日本における外国人労働者受け入れの現状と今後の課題

2020年1月9日(木)11時55分
金 明中

4番目は制度をよりシンプルにし、企業の負担を最小化する支援を行うべきである。企業が外国人労働者のために日本語教育を企業負担で実施、常勤で通訳スタップを配置、安価な寮費で住まいを提供するなど経済的なサポートを実施している例がある。このようなサポートについて、企業のみに負担させるのではなく、公的支援の導入も考えていくべきであろう。

法務省は今年(※2019年)の8月2日に、改正出入国管理・難民認定法を施行してから4カ月となる7月末現在、特定技能1号の在留資格が認められ、日本で働いている外国人労働者が44人であると発表した。このままでは政府が計画している受入れ目標(2019年度に48,000人、今後5年間で最大34万人)を達成することは厳しいかも知らない。
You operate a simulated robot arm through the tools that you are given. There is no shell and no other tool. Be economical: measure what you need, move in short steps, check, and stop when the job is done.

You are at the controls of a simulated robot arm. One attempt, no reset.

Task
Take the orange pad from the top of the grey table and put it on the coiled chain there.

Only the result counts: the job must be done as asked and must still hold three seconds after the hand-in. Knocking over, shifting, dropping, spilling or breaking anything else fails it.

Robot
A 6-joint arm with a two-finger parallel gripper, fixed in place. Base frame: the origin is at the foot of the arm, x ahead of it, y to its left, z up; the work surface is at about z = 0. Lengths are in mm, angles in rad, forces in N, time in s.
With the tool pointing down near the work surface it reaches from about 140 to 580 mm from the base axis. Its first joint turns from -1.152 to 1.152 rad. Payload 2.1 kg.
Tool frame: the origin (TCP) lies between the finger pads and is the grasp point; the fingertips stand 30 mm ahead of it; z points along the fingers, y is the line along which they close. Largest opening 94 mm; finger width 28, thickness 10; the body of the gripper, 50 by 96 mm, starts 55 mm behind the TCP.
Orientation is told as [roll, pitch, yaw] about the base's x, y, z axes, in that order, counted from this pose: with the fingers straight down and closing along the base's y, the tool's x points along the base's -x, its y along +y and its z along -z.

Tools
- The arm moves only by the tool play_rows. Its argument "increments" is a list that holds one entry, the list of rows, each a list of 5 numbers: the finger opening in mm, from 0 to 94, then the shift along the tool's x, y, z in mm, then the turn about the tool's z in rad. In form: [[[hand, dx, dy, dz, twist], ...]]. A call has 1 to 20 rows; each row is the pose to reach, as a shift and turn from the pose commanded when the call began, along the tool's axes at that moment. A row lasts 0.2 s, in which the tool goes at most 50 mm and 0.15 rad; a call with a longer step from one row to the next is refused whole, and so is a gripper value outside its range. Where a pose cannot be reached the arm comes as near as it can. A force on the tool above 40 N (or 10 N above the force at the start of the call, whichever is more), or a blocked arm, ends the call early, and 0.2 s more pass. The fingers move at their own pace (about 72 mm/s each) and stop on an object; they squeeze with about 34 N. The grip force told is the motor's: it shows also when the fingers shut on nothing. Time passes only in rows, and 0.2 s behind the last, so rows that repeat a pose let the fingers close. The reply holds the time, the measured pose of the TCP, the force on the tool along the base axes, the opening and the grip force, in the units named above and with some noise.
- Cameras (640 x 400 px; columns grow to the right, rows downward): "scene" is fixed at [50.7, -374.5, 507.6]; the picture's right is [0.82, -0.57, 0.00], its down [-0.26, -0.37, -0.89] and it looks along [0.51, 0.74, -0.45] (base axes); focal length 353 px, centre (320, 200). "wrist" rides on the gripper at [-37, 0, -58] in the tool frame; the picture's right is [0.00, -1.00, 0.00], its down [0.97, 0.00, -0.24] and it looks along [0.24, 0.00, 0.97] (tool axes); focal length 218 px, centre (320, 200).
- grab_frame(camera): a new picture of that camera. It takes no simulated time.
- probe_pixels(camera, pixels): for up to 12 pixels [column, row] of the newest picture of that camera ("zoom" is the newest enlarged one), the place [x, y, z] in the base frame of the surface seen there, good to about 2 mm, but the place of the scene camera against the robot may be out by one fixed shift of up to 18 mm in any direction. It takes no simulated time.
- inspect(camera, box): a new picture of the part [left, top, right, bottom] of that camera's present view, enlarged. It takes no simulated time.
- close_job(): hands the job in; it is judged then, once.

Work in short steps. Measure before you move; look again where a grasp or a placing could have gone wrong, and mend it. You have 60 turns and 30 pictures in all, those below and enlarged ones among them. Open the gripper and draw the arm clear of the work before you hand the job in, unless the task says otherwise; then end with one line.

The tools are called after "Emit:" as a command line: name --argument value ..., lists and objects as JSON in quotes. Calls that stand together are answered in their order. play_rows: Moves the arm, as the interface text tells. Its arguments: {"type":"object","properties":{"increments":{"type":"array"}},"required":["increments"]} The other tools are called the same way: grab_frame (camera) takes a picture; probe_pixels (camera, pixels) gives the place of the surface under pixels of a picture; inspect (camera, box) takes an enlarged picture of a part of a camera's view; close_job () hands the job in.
法務省は認定者が少ない理由として「申請は増えているが書類の不備などが多く認定まで時間がかかっている」と説明している。新制度により外国人労働者を雇用する企業の経済的負担を減らすと共に、手続きをより簡単にするために制度を再点検する必要がある。

今後は以上のような問題点を解決するための努力を続けると共に、特定技能の代わりに、海外で導入・実施している労働許可制や雇用許可制2の導入も考えることが望ましい。そうなると、今後、より多くの外国人労働者が日本で活躍することができると考えられる。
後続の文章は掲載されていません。